Consider the following python script:
ht1 = ... ht2 = ... ht2.aggregate(hl.agg.count() + ht1.aggregate(hl.agg.count(), _localize=False)
This will generate an IR that looks like:
(TableAggregate ht2 (ApplyBinOp + (ApplyAggOp count) (TableAggregate ht1 (ApplyAggOp count))))
My initial design for lowering TableAggregate was roughly the following:
- Compute requiredness over the whole IR to be lowered
- Recursively lower with the RequirednessAnalysis as auxillary information
- When hitting a TableAggregate, lower the child by extracting with the computed requiredness.
I expected that we’d only need to compute requiredness once at the beginning. However, Arcturus pointed out that the above strategy is insufficient for the above IR, which has a nested TableAggregate inside the query.
I investigated further, and none of the current IRs support a pattern that has a relational IR inside a value IR (the
newRow for TableMapRows, the filter for TableFilter, etc).
Proposal 1: restructure IR before running LowerToCDA
One option to fix this is to introduce a rewriting pass that runs before LowerToCDA, which extracts these nested patterns as
RelationalLet IRs near the root of the computation.
This has an additional benefit, which is that we gain the same property guaranteed by
InterpretNonCompilable in the TableIR.execute runtime: a TableAggregate IR that appears with nesting depth > 0 will still only be run once.

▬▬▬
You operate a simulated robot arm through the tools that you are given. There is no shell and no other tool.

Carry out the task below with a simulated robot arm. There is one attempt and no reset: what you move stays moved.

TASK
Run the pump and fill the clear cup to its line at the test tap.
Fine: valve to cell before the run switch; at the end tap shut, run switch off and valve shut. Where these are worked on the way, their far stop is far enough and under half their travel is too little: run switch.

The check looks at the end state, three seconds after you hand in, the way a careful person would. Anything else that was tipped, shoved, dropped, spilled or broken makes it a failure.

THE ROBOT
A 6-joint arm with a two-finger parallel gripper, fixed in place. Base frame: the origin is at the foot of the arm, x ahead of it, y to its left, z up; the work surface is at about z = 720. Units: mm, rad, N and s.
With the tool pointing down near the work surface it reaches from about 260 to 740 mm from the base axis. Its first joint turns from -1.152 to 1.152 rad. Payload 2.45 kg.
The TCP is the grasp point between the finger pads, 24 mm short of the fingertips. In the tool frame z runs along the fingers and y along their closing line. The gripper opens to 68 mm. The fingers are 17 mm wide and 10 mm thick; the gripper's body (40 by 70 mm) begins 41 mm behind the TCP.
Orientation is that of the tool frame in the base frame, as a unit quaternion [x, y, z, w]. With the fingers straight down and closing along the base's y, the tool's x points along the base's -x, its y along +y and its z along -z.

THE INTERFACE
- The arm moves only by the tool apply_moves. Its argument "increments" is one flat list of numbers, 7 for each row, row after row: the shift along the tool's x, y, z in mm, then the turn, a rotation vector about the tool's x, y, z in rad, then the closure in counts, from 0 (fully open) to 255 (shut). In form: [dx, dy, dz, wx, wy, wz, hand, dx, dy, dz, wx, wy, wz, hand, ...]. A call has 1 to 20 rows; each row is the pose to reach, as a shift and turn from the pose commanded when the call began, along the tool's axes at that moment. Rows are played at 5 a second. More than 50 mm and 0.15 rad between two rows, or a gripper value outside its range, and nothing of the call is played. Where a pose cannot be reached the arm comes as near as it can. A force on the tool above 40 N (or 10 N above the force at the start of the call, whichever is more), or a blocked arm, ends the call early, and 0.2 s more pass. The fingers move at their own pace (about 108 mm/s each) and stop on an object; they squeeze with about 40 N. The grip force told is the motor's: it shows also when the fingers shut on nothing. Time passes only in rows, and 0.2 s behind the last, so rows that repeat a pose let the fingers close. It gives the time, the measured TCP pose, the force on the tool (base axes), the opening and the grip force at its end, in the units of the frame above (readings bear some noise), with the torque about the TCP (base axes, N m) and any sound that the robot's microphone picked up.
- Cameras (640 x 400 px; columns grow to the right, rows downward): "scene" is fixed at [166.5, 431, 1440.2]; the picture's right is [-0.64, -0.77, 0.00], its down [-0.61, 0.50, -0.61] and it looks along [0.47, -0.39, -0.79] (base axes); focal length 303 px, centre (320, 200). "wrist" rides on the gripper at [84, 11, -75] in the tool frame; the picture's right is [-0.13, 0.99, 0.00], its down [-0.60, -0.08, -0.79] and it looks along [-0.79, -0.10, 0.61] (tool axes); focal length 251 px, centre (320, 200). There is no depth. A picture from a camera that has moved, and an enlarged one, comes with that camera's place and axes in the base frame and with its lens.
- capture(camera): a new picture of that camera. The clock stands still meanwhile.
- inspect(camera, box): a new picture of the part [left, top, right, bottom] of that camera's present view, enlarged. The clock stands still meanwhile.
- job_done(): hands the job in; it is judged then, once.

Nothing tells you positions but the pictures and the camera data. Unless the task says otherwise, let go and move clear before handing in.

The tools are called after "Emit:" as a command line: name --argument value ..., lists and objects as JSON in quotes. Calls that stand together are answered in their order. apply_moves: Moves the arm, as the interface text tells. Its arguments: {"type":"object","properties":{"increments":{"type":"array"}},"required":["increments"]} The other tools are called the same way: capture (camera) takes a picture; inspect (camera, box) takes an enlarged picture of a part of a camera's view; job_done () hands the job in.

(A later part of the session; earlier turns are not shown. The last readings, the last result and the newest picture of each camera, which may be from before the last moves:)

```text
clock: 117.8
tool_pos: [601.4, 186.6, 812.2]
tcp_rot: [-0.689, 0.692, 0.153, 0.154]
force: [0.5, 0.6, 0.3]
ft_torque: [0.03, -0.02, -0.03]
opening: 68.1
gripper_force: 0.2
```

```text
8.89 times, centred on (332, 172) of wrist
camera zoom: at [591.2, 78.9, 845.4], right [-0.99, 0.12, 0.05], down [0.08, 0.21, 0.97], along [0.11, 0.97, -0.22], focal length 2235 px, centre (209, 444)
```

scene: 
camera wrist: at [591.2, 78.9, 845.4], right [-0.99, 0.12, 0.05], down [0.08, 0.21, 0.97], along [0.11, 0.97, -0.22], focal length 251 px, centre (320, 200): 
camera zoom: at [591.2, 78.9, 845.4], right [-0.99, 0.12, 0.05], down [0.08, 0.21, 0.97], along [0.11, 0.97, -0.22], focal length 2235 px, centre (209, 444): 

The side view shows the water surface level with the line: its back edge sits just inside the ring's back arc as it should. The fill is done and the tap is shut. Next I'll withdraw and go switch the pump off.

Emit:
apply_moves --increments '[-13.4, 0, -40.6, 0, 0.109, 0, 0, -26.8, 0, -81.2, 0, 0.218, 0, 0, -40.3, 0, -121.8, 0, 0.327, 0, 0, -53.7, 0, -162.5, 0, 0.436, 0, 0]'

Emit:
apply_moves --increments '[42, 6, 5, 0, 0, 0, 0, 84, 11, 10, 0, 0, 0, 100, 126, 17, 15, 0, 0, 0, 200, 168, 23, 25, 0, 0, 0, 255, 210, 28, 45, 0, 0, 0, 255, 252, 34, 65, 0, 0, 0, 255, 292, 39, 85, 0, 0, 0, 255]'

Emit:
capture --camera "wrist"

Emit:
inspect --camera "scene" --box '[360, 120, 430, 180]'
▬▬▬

The complexity here is that we need to deal with figuring out how these RelationalLet nodes are lowered to normal lets, with bindings inserted as broadcast values in CDA where necessary.
Proposal 2: recursively lower value IR children
Another option is to recursively lower value IR children of nodes like TableFilter/TableAggregate in
LowerTableIR. This is simpler, but has a few negative properties:
- We need to recompute requiredness for each of these nodes. This scales quadratically with the size of an IR.
- We can emit CDAs inside of loops, and we currently don’t have a code motion pass to clean this up.